Copy down all of the data underneath, exactly as shown. Return a JSON list in which every string is one line; blank lines are skipped.
▬▬▬▬▬▬
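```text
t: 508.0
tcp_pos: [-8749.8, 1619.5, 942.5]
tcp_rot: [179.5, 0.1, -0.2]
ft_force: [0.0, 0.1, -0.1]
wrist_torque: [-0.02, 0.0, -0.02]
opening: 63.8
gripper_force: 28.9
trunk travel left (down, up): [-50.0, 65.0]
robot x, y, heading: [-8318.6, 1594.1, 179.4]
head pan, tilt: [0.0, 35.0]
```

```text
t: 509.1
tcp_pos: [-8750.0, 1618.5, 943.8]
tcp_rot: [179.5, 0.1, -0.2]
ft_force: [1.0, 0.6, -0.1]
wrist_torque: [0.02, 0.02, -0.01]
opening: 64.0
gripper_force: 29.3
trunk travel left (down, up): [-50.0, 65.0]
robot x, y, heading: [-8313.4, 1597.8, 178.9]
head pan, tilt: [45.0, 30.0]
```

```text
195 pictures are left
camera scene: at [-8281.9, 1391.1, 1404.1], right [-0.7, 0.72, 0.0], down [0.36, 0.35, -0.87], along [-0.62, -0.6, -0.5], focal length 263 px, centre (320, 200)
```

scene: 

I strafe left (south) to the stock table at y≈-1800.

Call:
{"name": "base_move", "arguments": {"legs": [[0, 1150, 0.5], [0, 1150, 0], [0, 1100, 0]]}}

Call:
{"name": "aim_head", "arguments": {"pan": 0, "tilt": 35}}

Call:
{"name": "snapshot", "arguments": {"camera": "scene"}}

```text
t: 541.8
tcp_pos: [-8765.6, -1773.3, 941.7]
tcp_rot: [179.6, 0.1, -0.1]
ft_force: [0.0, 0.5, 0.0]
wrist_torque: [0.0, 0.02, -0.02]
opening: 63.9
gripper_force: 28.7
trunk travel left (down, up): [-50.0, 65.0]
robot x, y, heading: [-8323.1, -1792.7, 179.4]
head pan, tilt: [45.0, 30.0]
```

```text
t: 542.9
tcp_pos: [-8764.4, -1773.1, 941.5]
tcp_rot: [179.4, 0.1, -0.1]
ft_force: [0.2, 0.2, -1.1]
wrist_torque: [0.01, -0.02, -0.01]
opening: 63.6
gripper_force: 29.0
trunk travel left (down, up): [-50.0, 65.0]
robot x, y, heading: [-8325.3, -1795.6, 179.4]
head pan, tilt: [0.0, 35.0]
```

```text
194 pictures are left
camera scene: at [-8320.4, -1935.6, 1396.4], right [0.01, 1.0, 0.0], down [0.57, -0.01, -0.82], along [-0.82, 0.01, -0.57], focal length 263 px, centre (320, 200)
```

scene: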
▬▬▬▬▬▬
• EXERCISE OUTPUT:
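[
  "```text",
  "t: 508.0",
  "tcp_pos: [-8749.8, 1619.5, 942.5]",
  "tcp_rot: [179.5, 0.1, -0.2]",
  "ft_force: [0.0, 0.1, -0.1]",
  "wrist_torque: [-0.02, 0.0, -0.02]",
  "opening: 63.8",
  "gripper_force: 28.9",
  "trunk travel left (down, up): [-50.0, 65.0]",
  "robot x, y, heading: [-8318.6, 1594.1, 179.4]",
  "head pan, tilt: [0.0, 35.0]",
  "```",
  "```text",
  "t: 509.1",
  "tcp_pos: [-8750.0, 1618.5, 943.8]",
  "tcp_rot: [179.5, 0.1, -0.2]",
  "ft_force: [1.0, 0.6, -0.1]",
  "wrist_torque: [0.02, 0.02, -0.01]",
  "opening: 64.0",
  "gripper_force: 29.3",
  "trunk travel left (down, up): [-50.0, 65.0]",
  "robot x, y, heading: [-8313.4, 1597.8, 178.9]",
  "head pan, tilt: [45.0, 30.0]",
  "```",
  "```text",
  "195 pictures are left",
  "camera scene: at [-8281.9, 1391.1, 1404.1], right [-0.7, 0.72, 0.0], down [0.36, 0.35, -0.87], along [-0.62, -0.6, -0.5], focal length 263 px, centre (320, 200)",
  "```",
  "scene: ",
  "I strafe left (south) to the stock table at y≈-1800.",
  "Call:",
  "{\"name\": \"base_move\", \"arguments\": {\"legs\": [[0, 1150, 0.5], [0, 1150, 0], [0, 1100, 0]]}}",
  "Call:",
  "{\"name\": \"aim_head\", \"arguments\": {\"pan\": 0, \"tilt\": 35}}",
  "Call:",
  "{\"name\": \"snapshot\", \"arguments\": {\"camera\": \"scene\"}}",
  "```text",
  "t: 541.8",
  "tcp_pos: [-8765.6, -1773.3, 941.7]",
  "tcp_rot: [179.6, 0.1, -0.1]",
  "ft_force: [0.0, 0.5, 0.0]",
  "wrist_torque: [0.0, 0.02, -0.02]",
  "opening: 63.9",
  "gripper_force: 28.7",
  "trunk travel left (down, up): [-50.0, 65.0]",
  "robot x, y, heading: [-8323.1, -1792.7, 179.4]",
  "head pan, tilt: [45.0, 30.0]",
  "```",
  "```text",
  "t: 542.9",
  "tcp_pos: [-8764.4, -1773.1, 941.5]",
  "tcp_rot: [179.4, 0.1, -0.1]",
  "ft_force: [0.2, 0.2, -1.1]",
  "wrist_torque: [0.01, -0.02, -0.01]",
  "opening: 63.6",
  "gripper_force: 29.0",
  "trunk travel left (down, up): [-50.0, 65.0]",
  "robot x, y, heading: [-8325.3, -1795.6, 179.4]",
  "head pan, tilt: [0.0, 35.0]",
  "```",
  "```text",
  "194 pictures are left",
  "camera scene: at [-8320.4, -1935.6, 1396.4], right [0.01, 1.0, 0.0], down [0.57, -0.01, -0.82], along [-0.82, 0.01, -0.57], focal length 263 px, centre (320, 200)",
  "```",
  "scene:"
]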